A French woman accused of ripping the full face veil from an Emirati tourist and biting and scratching her in a Paris boutique may escape with a suspended sentence.
French woman 'tore burqa' from Emirati tourist
A French woman accused of ripping off the full face veil of an Emirati tourist and biting and scratching her when she put it back on faced prosecution demands for a two-month suspended prison sentence yesterday.
"Co-habiting implies that we have to tolerate others whatever they are wearing," prosecutor Anne Fontette told a Paris court.
The case comes just days after the highest constitutional authority approved a bill outlawing the garment with offenders potentially fined 150 euros ($189) or required to take part in a citizenship class. The bill is due to take effect after a six-month period aimed at informing veiled women about the law.
The retired English teacher, known only as Marlene, had told police she asked the woman from the United Arab Emirates in English to remove the veil. When the woman refused, she ripped it off. When the woman put it back on again, she punched, scratched and bit her, according to the police report.
"I knew I was going to crack one day," 63-year-old Marlene said, according to police. "This burqa story was beginning to annoy me."
The incident, for which she also faces a 750 euro (625 pounds) fine, occurred in a luxury Paris boutique last February.
Marlene, who did not appear in court and had no legal representation, has defended her position in the media.
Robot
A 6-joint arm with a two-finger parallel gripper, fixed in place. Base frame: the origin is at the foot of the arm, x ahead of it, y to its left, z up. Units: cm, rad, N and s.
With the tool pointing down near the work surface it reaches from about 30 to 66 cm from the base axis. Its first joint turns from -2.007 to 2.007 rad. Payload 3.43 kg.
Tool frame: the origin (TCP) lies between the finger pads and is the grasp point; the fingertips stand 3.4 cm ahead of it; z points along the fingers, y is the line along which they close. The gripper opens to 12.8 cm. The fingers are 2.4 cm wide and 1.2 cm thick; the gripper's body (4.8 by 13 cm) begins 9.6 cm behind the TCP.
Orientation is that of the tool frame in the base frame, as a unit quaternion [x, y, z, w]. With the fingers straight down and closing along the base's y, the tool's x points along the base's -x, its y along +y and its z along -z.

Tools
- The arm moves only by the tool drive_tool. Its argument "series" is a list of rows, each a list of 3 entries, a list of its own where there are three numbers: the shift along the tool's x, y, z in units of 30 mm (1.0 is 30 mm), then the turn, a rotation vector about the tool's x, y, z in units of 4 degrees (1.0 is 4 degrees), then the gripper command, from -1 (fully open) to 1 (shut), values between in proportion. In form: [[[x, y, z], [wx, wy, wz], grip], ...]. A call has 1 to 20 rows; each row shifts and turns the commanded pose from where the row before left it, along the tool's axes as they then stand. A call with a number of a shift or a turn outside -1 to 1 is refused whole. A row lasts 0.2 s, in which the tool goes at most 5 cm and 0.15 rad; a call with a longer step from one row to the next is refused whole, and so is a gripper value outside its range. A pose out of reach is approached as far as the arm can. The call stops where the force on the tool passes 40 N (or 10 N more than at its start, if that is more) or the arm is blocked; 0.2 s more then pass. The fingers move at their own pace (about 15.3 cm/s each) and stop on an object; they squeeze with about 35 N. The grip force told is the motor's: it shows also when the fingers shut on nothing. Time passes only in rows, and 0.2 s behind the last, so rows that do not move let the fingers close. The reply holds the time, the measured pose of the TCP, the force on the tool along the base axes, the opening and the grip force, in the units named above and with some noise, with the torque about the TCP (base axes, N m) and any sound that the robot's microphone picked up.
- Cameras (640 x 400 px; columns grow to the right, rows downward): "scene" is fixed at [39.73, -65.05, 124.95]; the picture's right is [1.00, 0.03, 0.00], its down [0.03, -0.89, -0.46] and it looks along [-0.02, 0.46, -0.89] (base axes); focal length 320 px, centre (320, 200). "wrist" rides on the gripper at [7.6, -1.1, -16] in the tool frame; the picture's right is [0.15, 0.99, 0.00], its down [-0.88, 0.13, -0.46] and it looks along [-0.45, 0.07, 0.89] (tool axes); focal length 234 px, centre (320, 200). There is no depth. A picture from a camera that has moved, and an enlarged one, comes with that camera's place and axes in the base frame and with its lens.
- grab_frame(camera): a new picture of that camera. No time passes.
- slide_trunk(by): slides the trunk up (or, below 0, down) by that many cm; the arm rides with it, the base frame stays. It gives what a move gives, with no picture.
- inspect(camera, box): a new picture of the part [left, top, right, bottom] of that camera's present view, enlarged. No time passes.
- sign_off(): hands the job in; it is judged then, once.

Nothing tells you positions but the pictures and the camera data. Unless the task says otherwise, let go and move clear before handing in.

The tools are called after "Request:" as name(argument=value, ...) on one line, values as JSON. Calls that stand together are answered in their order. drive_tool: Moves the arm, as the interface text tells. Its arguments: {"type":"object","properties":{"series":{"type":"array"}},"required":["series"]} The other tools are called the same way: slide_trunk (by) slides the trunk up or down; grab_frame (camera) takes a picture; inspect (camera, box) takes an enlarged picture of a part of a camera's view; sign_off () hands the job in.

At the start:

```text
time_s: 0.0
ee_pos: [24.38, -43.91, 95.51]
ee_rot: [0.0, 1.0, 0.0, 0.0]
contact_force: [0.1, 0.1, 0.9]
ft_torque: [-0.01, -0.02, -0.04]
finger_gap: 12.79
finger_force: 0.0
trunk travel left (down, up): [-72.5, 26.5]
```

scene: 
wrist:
Speaking to Le Parisien newspaper, she said it was unacceptable women wore the veil in what she called the birthplace of human rights.
"I taught languages in Morocco and Saudi Arabia," she told the newspaper. "I have seen how in those countries women are treated ... walking three metres behind their husbands."
She denied any acts of violence in the newspaper.
France's five million-strong Muslim community is Western Europe's largest, but fewer than 2,000 women are believed to wear a full face veil. Many Muslim leaders have said they support neither the veil nor the law banning it.
The verdict is due on November 4.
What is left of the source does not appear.